Нельзя сказать, что знание того, какую музыку и танец кому предлагать, далось сфере «регулирования общественного сознания», как любят осторожно называть ее в американских академических кругах, быстро и легко. Напротив, настойчивые, многократные, а затем и регулярные, разнообразные по характеру, но единые по цели, все лучше оснащаемые и оплачиваемые исследования аудитории привели лишь к тому, что послевоенное поколение имело дело с уже широко развитой, однако все еще слабо, нечетко понимающей интересы большинства своих возможных потребителей музыкально-танцевальной сферой индустрии развлечений. Эта нечеткость понимания проявилась в растерянной «паузе», возникшей в начале 50-х годов, когда засилье в коммерческой музыкально-танцевальной эстраде cлащаво-сентиментального «маскульта» мелодраматических певцов еще устраивало взрослых, но заметно начало раздражать молодежь — основную часть аудитории, наиболее массовую и важную как коммерчески, так и политически.

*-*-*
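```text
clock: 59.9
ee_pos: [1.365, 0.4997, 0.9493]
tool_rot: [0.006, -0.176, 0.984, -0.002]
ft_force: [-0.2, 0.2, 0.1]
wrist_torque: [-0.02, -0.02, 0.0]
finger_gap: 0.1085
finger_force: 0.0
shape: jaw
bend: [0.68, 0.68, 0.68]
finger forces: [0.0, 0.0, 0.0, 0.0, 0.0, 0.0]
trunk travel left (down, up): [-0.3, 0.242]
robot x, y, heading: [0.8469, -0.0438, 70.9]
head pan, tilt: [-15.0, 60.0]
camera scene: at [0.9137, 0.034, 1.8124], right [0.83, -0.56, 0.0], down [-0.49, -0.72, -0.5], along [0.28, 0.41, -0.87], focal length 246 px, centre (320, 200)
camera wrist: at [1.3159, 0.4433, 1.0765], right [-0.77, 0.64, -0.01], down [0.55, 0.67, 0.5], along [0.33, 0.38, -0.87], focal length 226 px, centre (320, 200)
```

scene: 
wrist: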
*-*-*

Вместе с тем молодежь уже не трогал все более усложняющийся для восприятия джаз, его кажущиеся бесконечными и запутанными импровизации, септаккорды, нонаккорды… Джаз становился из относительно популярной культуры все более узкогрупповой, элитарной субкультурой. Популярная доступная негритянская музыка — блюзы, спиричуэле, госпелс — была в «расовых записях» для «цветных», в радиопередачах для «цветных», в гетто и на общеамериканский уровень выхода тогда не имела. Точнее, выход был, но в коммерческом варианте.
Ситуация ждала своего разрешения. Самой активной силой в стране была белая молодежь, а среди нее — «молчаливые», «битники», стремившиеся (это было установлено эмпирической социологией) к некоей мировоззренческой «подлинности», в том числе и к подлинности духовно-культурной. Ни одна из корпораций индустрии развлечения, равно как и никакое из средств массовой коммуникации, не могла обратиться к последовательно прогрессивной культуре. Использовать же текущую массовую культуру для завоевания массового сознания, по преимуществу молодежного, было невозможно по причинам, изложенным выше. Наиболее удобной в этой ситуации становилась популярная культура.
Как это выглядело практически? В «нейтральной зоне» между национальным и региональным фольклором, с одной стороны, и «маскультом» — с другой, бытовали два музыкальных течения. Одно — кантри-энд-вестерн — представляло собой «современную» музыку фермеров и ковбоев. Другое — ритм-энд-блюз — являлось, собственно говоря, активно ритмизованной ипостасью «черного» блюза, который, равно как и кантри-вестерн, достаточно бережно относился к своему прошлому (в данном случае — к лирическим песням американских негров, от которых он произошел), чтобы аромат подлинности в нем также был ощутим. Словом, соединились две культуры, популярные каждая в своей социальной группе. Два стиля дали третий, и это первоначально в значительной мере творческое слияние было названо «рок-н-ролл».
Поколение «молчаливого протеста» получило музыку, которая была им принята; корпорации получили клапан, который помогал регулировать выход эмоций молодежи, — музыкальные «позывные» популярной культуры, способной влиять на тех, на кого в духовном плане дотоле воздействовать не удавалось ничем.
Дальше происходят следующие события.
«Отца» рок-н-ролла Алана Фрида… помещают в тюрьму по ложному обвинению во взяточничестве. «Попутно» — обвинение в «черном расизме». Главный пункт «попутного» обвинения — пропаганда негритянского ритм-энд-блюза. Однако ритм-энд-блюз не был запрещен; «взяточничество» было явным наветом, предлогом для приговора. В чем дело? В чем действительная причина того, что Чака Берри, «первого поэта» рок-н-ролла, удаляют со сцены в тюрьму. Рок-н-роллы Джерри Ли Льюиса, одного из самых талантливых создателей этого жанра, запрещают. Великолепного исполнителя рок-н-роллов Литтл Ричарда вынуждают прекратить выступления.
Иная судьба у Элвиса Пресли, «белого» исполнителя рок-н-ролла, ставшего «суперзвездой», «королем» западной эстрады. Может быть, акции против создателей и исполнителей первых рок-н-роллов связаны с нежеланием белой Америки уступить неграм популярность, славу?